Gerry Adams has written a new book of short stories called "Black Mountain and Other Stories" published by Brandon Press. The publication is his 18th book, an incredible number given the life he has led and the demands on his time.
There are several moving stories in the collection, especially those set in the H Blocks where Irish Republican Army (IRA) prisoners were held. A constant theme is whether their outside relationships will survive, especially the ones with their wives or girlfriends.
The prisoners are consumed with the worry about whether their loved ones will wait for them outside or will the lengthy term of imprisonment eventually force the couple apart.
The daily life behind bars obviously is based on Adams’ own experiences and gives a remarkable insight into what it was like in the infamous H Blocks where Bobby Sands died on hunger strike.

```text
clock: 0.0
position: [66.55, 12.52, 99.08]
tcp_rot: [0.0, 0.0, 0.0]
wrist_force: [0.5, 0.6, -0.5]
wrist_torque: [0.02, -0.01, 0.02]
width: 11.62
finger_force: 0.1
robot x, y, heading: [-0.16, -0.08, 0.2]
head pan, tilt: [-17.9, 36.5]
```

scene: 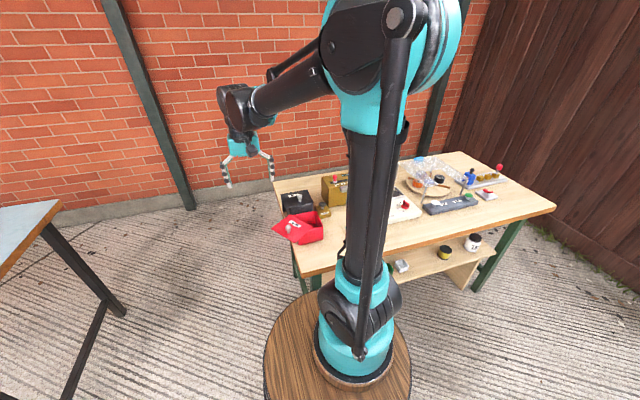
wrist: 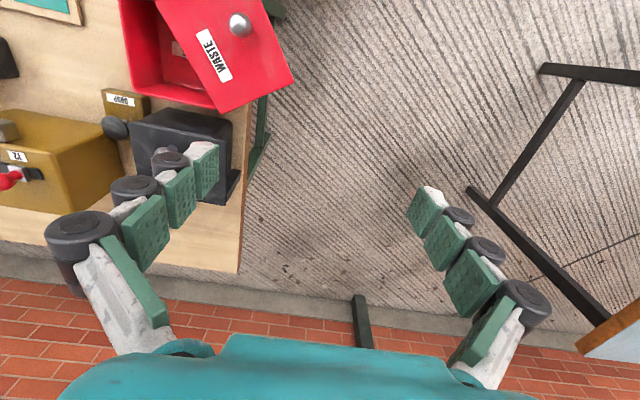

There is also that black Belfast humor, a hilarious account of a first confession while the title story is about two male friends, their relationship with each other and with the Black Mountain which looms over West Belfast with a giant presence.
The book is a fine read. Adams is that rare revolutionary who can write humor as well as pathos and poignancy.
Above all he knows his Belfast the way Martin McGuinness knew his Derry or Brian Friel his Ballybeg. Having accompanied him once or twice around his bailiwick I can confirm Adams has an extraordinary impact on people.
But we know he is no struggling writer. Actually, he is an Irish political phenomenon the likes of which has rarely been seen.
The legacy of Adams as the most influential politician in Ireland since de Valera is almost complete.
If you don’t believe me just look at the polls, north and south. In the North Sinn Fein is the largest party by a country mile. In the Irish Republic they are ahead by 10 points over Fine Gael and Fianna Fail. Paddy Power bookmakers have them at 1-2 odds -- put down two dollars to win one -- to form the next government.
The transformation inevitably means Sinn Fein will be the largest north and south after the next elections, both likely to take place within the next three years.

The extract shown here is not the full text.